TEXT PASSAGE:

════

体験に裏打ちされた歴史認識


 たとえば、「ローマ帝国は最盛期、版図を広げ、東は小アジア、西はイベリア半島、南はアフリカ地中海沿岸、北はイギリスに及んだ」、ということを世界史の授業で学んだとして、さてそれで何を学んだのか。何年に何があったかを知って歴史の何が分かったか。なぜそういうことが起こったのか、支配され踏みにじられた各国や地域の庶民は、そのときどうしていたのか、歴史の中の人びとはどう生きていたのか、それらを何も学ばず、考えず、できごとだけになっている。結局、世界史の授業も日本史の授業も、何の歴史認識も得られない授業がまかりとおり、生徒は、いつ、どこで、何があったか、それをおぼえて、それがテストに出る。

 会田綱雄という詩人がいた。彼は1940年に志願して中国に渡り南京特務機関嘱託となる。「特務機関」というのは、外国に駐在して、諜報、謀略工作を行なう武官である。
南京特務機関嘱託だった会田は戦後、上海で終戦を迎えた日の体験を書いている。こういう要旨である。

════

INSTRUCTIONS:
[1] Write out the text passage from "体験に裏打ちされた歴史認識" to "謀略工作を行なう武官である。", both included.
[2] Keep the text passage going from its last sentence.

════

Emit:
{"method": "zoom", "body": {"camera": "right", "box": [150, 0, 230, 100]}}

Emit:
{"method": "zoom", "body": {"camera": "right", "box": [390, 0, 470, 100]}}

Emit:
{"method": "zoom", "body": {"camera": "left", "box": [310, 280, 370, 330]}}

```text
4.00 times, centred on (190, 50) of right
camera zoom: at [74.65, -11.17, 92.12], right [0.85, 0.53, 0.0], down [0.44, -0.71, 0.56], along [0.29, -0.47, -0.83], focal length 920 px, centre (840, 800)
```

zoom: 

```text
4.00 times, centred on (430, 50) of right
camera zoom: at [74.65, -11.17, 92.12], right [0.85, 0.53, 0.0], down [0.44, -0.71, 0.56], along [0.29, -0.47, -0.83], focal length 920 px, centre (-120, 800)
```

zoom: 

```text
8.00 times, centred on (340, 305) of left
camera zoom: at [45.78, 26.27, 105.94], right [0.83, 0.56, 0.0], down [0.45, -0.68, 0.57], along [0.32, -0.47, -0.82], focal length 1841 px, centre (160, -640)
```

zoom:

════

EXERCISE RESPONSES:
[1]
体験に裏打ちされた歴史認識


 たとえば、「ローマ帝国は最盛期、版図を広げ、東は小アジア、西はイベリア半島、南はアフリカ地中海沿岸、北はイギリスに及んだ」、ということを世界史の授業で学んだとして、さてそれで何を学んだのか。何年に何があったかを知って歴史の何が分かったか。なぜそういうことが起こったのか、支配され踏みにじられた各国や地域の庶民は、そのときどうしていたのか、歴史の中の人びとはどう生きていたのか、それらを何も学ばず、考えず、できごとだけになっている。結局、世界史の授業も日本史の授業も、何の歴史認識も得られない授業がまかりとおり、生徒は、いつ、どこで、何があったか、それをおぼえて、それがテストに出る。

 会田綱雄という詩人がいた。彼は1940年に志願して中国に渡り南京特務機関嘱託となる。「特務機関」というのは、外国に駐在して、諜報、謀略工作を行なう武官である。

[2]
 1945年8月15日、わたしは上海で終戦を迎えた。数日後、凱旋した中国軍の命令によって住宅を明け渡すことになり、わたしは知人の家に移るべく、リヤカーに積む荷物を整理していた。そこへ作家仲間の武田泰淳堀田善衛が見舞いに来た。家に一升瓶の酒があったので3人で飲んだ。がらんとした部屋の壁が白く光っていた。わたしはその壁に詩を書き付けておきたくなった。わたしは墨汁を筆につけて、一気に「雨ニモマケズ」の30行を壁に書き記した。続いて武田泰淳が中国の口語詩を一篇書いた。
 「戦争が、大日本帝国の侵略であったという後ろめたさがわたしたちにはあった。わたしの住宅にしても、侵略を支える勢力によって不法に取得され、不当に擁護されていたものなのだ。口にこそ出さなかったが、武田が腹の中で、『会田のやつは、いい気なものだ。正しいことは何ひとつしなかったくせに、この期に及んで、やさしく、けなげな賢治の詩なんぞ持ち出しやがって、おまえは<侵略>の上にあぐらをかいて、ぬくぬく生きてきただけじゃないか』と考えていたとしても、わたしには、そのとき返す言葉がなかったのだ。しかし、武田よ、大戦中、正しいことは、何ひとつなしえなかったからこそ、賢治の『雨ニモマケズ』を、まさに『真言』として、わたしは信じていたのだと今は思う。」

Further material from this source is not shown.